▸ Extract:

Opinion: Dynamic contrast ratio is the new evil in displays

I'm talking about the new evil in displays -- dynamic contrast ratio.

Contrast ratio is the ratio of the blackest black a screen can produce compared to its brightest white; and it's also the most useless measurement in video. Results can vary wildly. Measurements in an all black room can be double the measurements in the same room with a white ceiling, because the light from the display can bounce and reflect off the screen, which raises the brightness of the black areas of the image.

Dynamic contrast ratio, however, is like Cold Power: it claims to make your whites whiter and your blacks blacker. It's a way of trying to fake depth and richness, but because the screens it's built into are actually quite deep and rich without the feature, it's not only unnecessary but it manages to mangle your video in the process.

And more importantly, it's easy to mislead people with the inaccurate measurements taken when dynamic contrast ratio systems are running.

Dynamic contrast ratio systems work by detecting the median brightness of the image. If a scene exceeds or drops below set brightness or darkness thresholds, the contrast ratio is increased or the backlight that illuminates the image is dimmed to make the scene appear brighter or darker respectively.

It generally takes about half a second for this system to detect and change the display’s settings. So what happens if a dark scene strobes white for a moment, and then returns to dark? The display suddenly turns up both the brightness and contrast, and then turns them both down again. This can happen over the course of a second. Yet for the vast majority of that time, your image has been displaying the dark scene.

Directors, broadcast engineers and image technicians have many complex systems to ensure that images are repeatedly and accurately displayed on monitors, cameras, colour correction facilities and cinemas. But they can’t account for the millions of differently calibrated TVs in homes all over the world, so they get the signal as close to what can be considered 'normal' for as many sets as they can, then send it out to you.

But now your TV is messing with the brightness and contrast dials like a rhesus monkey conditioned to getting a nicotine hit after twisting the dials.

▸ Dataset section:
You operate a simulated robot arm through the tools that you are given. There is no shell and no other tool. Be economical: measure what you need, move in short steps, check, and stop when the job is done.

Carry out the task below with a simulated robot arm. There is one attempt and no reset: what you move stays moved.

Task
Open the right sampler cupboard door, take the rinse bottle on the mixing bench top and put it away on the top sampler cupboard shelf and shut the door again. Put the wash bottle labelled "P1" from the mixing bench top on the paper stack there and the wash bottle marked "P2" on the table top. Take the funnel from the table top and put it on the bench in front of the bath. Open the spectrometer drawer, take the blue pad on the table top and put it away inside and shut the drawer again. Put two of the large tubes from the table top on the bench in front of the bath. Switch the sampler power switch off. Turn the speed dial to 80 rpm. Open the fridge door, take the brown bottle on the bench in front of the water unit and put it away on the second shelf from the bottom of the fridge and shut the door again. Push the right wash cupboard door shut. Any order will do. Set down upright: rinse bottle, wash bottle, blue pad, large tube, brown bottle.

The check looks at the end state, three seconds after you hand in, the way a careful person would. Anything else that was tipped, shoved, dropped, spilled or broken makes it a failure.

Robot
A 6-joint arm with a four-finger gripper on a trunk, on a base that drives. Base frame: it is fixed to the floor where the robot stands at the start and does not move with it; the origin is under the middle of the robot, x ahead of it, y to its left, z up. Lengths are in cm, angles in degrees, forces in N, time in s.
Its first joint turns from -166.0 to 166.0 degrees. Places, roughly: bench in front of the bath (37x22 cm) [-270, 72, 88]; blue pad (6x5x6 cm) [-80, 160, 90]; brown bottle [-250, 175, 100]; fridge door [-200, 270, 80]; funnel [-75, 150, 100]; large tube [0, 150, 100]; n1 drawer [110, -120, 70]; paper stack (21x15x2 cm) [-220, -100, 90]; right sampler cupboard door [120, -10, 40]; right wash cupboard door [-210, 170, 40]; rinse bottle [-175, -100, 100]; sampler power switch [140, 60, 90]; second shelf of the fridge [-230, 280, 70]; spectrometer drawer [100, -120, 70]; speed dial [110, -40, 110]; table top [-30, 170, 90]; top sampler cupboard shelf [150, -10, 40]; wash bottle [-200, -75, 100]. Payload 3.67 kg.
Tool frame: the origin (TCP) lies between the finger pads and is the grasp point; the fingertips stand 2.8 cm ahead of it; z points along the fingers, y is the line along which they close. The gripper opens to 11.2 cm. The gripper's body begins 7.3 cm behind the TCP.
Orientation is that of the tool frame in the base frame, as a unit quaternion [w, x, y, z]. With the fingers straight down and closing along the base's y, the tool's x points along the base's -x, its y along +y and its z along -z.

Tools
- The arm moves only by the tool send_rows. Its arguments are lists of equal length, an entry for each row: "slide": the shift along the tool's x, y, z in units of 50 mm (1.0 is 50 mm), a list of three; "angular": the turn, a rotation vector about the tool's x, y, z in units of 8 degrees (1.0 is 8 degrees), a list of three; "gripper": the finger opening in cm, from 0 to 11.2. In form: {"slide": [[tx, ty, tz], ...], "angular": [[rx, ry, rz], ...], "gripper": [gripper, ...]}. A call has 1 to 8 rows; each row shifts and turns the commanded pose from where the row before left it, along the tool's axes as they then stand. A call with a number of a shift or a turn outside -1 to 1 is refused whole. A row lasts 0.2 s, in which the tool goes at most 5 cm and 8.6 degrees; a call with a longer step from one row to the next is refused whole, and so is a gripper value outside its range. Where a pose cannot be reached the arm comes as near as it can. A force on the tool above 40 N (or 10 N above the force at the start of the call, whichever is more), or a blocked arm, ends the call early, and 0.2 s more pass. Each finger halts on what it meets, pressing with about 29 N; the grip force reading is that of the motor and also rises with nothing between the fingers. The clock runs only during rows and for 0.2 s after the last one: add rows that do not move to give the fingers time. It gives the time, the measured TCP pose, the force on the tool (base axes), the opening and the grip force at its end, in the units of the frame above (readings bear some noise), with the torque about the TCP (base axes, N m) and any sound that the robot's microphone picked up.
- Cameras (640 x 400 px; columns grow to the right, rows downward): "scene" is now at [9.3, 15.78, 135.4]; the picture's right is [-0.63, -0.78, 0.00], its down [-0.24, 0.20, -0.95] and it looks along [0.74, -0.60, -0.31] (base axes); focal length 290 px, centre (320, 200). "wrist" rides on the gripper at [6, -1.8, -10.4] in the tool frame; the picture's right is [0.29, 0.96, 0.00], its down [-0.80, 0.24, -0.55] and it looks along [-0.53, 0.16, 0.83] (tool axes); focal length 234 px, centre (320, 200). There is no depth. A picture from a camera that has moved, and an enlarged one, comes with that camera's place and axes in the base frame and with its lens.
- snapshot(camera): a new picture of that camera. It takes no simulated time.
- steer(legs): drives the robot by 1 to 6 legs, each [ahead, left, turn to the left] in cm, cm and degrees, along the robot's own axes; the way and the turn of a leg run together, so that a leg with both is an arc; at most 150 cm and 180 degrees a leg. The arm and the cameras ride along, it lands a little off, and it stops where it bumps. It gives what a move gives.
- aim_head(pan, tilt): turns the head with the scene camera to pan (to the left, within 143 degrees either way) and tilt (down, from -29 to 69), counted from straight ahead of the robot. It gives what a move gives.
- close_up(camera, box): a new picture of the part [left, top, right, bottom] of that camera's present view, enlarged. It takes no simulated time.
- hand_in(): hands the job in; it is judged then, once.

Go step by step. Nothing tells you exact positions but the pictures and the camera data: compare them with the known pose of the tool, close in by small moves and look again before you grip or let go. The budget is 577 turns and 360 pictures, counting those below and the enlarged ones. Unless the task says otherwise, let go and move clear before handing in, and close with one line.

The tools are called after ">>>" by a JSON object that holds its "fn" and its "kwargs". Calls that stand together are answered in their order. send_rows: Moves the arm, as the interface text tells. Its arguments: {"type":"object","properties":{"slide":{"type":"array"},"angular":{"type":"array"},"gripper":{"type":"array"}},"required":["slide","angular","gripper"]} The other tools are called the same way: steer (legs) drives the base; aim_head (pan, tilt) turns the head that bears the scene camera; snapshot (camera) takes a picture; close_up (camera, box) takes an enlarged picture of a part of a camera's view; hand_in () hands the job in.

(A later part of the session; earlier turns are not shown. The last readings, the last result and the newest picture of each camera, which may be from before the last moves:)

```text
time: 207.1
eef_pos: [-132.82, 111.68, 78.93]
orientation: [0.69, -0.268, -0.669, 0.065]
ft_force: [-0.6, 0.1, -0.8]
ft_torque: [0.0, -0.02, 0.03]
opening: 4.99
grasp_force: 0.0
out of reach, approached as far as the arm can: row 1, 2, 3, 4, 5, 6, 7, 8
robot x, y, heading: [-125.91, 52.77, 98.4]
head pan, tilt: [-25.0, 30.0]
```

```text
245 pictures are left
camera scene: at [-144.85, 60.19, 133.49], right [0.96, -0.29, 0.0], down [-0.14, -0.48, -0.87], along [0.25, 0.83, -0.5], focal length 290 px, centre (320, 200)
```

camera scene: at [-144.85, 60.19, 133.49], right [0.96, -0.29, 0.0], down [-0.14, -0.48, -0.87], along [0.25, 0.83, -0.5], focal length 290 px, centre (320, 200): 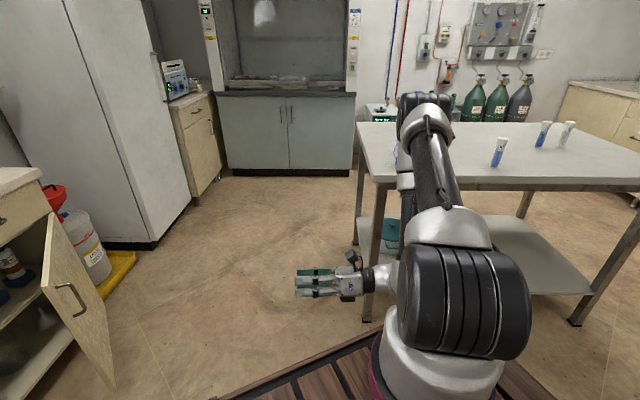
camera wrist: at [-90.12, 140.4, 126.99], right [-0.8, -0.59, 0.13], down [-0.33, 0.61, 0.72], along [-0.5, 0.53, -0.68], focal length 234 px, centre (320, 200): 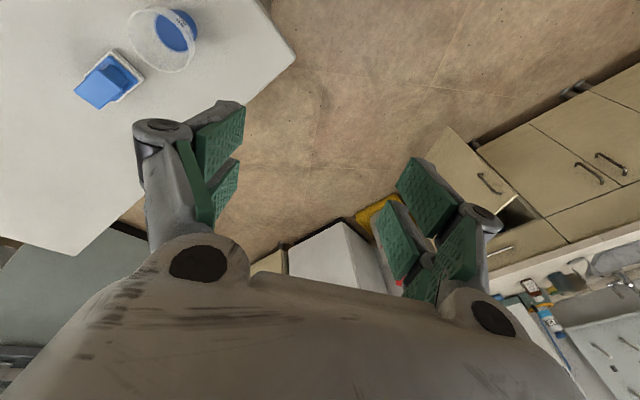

▸ Actions to take:
a - Pull out the sentences of the extract that run from "Opinion: Dynamic contrast" through "in the process." and give them unchanged.
b - Supply the part of the extract that comes after its last sentence.

▸ Answers to the exercises:
a -
Opinion: Dynamic contrast ratio is the new evil in displays

I'm talking about the new evil in displays -- dynamic contrast ratio.

Contrast ratio is the ratio of the blackest black a screen can produce compared to its brightest white; and it's also the most useless measurement in video. Results can vary wildly. Measurements in an all black room can be double the measurements in the same room with a white ceiling, because the light from the display can bounce and reflect off the screen, which raises the brightness of the black areas of the image.

Dynamic contrast ratio, however, is like Cold Power: it claims to make your whites whiter and your blacks blacker. It's a way of trying to fake depth and richness, but because the screens it's built into are actually quite deep and rich without the feature, it's not only unnecessary but it manages to mangle your video in the process.

b -
Unpredictably changing the setup of a display on the fly destroys the underlying emotional response evoked from the visual stimulus that directors and image professionals work so hard to evoke with their calibrated gear. That bright light in the distance of a dark scene isn’t as bright any more, and those slow, fluid cross-fades from bright to dark scenes are suddenly jerky and uneven as they are butchered by the dynamic contrast setting.

And all for what? A bigger, useless, arbitrary number to tackily scrawl on a piece of cardboard that gets stuck on the side of the display in a store.

This is just the latest instance of technical marketing taking advantage of people’s cluelessness. It’s in the same league as the megapixel race in the world of handheld cameras -- where a higher number doesn't mean a better image. You can prove this by printing two images; one from a 6 megapixel camera-phone, and one from a 6 megapixel Canon 300D.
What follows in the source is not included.